Vietnam-based Hung Nghiep Formosa Ha Tinh
Steel Corp (FHS), a subsidiary of Taiwanese conglomerate Formosa Plastics Group, is undergoing media attack and public fury over allegations of toxic leak from a mega steel mill that may have caused mysterious mass fish deaths.
Reports on seafood deaths arose at the start of this month when tons of shrimp and clams perished when seawater was pumped into farmers’ raising ponds near the steel plant. Mass fish deaths were reported in areas in the same sea current further south.
Local media has been driving attention to a 1.5-kilometer waste water pipeline that runs directly from Formosa’s steel mill in Ha Tinh province’s Vung Ang Economic Zone into the ocean.
Diver Le Van Ngay, 46, died on the way to hospital on Sunday after suffering chest pains and breathing difficulties, a day after working at a port of FHS.
His co-workers at International Manpower and Construction JSC (Nibelc), a contractor of FHS, said he dived down a port of the company on Saturday for construction work at an embankment project.
Ngay’s colleagues, who have been working for years, said they have not felt well after swimming in the sea recently, the Thanh Nien (Youth) newspaper reported.
Fish died en masse in central Vietnam. (Photo: Internet)
Earthquake, Oil Spills Ruled out
The Vietnam Academy of Science and Technology (VAST) has ruled out earthquake and oil spills as causes to the mass fish deaths.
The have been no large oil spills or earthquakes that register 5.0 or higher on the Richter scale offshore the central region over the past month, according to a VAST study.
“A thermal shock caused by superficial or inside movements in the ocean has also been ruled out. The two earthquake in Japan on April 14 and 16 had no impact on the studied region,” the VAST said in a report.
The Ministry of Agricultural and Rural Development has affirmed that the fish deaths might not have been caused by contagious diseases, but an “extremely strong toxic substance.”
The zones where fish died en masse. (Photo: VnExpress)
FHS Denies Dead Fish Link
FHS on Tuesday said that there was no evidence linking the company to large number of dead fish in central Vietnam.
“The company has handled all wastewater in compliance with [Vietnamese] government rules and inspection procedures,” FHS said in a statement.
The firm spent $45 million on its drainage system and it discharges 11,000 cubic meters of wastewater per day via subsea pipelines, less than the upper limit of 45,000m3 set by authorities, and that its system is subject to continuous automatic monitoring, according to the statement.
“We hope the Vietnamese authorities can clarify the situation as soon as possible,” said an FHS representative.
Vietnamese Vice Minister of Natural Resources and the Environment Vo Tuan Nhan said Formosa Ha Tinh Steel’s drainage system is legal and consistent with the nation’s standards governing wastewater discharge.
“The problem is what and how (Formosa) discharged," from the waste-water pipe, said the deputy minister.
According to media reports, Formosa has recently imported some 300 tons of toxic chemicals.
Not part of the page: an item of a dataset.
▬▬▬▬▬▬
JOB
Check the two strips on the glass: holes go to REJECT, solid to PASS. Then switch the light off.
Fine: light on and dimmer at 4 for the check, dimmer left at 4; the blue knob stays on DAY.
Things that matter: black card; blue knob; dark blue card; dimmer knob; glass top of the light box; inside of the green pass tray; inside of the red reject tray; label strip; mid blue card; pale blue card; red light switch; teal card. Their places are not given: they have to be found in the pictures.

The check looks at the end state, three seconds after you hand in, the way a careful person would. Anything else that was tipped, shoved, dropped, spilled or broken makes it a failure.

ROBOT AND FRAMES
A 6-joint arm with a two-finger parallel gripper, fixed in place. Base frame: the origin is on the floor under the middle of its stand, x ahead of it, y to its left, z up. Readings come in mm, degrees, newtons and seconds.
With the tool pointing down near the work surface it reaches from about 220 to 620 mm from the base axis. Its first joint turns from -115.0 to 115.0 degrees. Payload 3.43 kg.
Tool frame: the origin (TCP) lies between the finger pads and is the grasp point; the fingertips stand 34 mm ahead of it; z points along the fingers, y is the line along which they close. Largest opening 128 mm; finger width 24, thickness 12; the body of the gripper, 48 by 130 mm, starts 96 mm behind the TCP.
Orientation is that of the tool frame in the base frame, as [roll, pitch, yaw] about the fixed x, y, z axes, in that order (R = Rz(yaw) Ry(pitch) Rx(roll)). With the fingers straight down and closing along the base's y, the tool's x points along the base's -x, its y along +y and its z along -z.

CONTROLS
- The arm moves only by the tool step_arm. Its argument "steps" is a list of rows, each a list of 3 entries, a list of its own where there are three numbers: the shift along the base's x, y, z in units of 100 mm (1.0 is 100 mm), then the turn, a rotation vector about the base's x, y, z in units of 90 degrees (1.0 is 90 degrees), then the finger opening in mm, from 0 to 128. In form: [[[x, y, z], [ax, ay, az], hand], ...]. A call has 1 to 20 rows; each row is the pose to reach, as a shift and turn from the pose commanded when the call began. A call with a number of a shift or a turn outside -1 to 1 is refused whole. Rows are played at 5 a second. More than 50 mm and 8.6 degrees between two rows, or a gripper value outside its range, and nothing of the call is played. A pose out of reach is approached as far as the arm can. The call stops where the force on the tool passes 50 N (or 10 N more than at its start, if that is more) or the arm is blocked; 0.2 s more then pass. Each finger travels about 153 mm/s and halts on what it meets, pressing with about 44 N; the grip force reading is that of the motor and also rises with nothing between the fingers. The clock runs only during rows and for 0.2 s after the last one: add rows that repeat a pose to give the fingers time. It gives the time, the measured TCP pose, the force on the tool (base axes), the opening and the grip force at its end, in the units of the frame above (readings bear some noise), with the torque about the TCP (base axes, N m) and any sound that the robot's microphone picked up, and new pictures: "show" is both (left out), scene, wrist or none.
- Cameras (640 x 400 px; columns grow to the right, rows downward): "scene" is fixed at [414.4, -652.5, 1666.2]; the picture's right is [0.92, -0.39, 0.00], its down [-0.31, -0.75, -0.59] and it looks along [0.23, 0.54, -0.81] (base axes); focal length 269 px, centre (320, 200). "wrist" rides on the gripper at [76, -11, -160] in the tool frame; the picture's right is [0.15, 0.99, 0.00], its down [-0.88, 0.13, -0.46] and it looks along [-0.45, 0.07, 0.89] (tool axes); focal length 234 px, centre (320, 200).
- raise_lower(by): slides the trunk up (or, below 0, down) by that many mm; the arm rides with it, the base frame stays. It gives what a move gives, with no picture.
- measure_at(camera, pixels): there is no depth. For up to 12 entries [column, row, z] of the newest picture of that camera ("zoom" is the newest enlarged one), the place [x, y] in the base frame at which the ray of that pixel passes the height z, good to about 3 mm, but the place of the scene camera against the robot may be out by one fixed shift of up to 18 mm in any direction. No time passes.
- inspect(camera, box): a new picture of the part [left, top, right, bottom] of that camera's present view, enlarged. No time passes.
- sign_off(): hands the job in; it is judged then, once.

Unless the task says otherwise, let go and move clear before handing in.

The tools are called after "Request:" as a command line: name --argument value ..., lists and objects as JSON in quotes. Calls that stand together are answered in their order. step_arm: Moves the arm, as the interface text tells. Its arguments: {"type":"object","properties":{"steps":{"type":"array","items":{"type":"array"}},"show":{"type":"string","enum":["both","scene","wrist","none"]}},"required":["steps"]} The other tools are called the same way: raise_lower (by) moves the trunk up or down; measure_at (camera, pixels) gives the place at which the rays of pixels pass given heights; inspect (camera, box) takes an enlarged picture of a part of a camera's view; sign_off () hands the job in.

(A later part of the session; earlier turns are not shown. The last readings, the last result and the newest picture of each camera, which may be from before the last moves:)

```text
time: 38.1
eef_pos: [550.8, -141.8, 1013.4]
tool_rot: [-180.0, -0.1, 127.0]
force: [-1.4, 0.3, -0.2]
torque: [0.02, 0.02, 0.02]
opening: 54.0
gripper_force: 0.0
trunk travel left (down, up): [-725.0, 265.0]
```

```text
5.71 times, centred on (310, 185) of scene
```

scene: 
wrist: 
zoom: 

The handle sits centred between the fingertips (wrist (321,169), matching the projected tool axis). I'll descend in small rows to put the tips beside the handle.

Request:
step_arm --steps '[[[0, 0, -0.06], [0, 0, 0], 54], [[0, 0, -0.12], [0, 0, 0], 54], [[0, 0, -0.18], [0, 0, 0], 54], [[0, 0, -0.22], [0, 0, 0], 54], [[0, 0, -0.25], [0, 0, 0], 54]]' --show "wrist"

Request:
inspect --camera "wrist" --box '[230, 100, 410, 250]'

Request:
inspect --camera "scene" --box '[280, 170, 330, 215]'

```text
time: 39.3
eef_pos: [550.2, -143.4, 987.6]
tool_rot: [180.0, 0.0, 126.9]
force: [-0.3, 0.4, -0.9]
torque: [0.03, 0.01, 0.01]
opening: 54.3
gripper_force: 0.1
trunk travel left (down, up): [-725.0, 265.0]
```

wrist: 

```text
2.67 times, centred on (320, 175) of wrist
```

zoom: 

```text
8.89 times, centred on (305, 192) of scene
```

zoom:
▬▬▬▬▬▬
At a press meeting on Tuesday, a Formosa official said that the chemicals were not used to clean the waste water pipe.
Professor Le Huy Ba, an environmental expert, told the Tuoi Tre newspaper as saying that the 45 chemicals imported by FHS include hazardous and extremely hazardous ones.
Formosa executives apologize for the misunderstood statement: Vietnamese authorities must decide whether to “catch fish and shrimp, or to build a modern steel factory.” (Photo: VnExpress)
Huge Economic Losses
Local fishermen are claiming that before the company arrived in the area, fish and shrimp were plentiful, but since it began work, fish stocks have shrunk.
Vietnam’s central provinces are heavily dependent on seafood, including farmed shrimp, catfish and wild-caught tuna, and tourism.
Last year, the country earned $6.6 billion from seafood exports.
Local consumers have turned their back on seafood products for fear of getting poisoned. Meanwhile, fewer people go bathing in the nearby sea.
FHS’ major shareholders include FPG, China Steel Corp and Japanese firm JFE Steel Corp, and it is the biggest foreign direct investment in Vietnam, according to FPG’s Web site.
Around 1,000 hectares of land were claimed and 1,500 households were relocated for the Formosa plant project.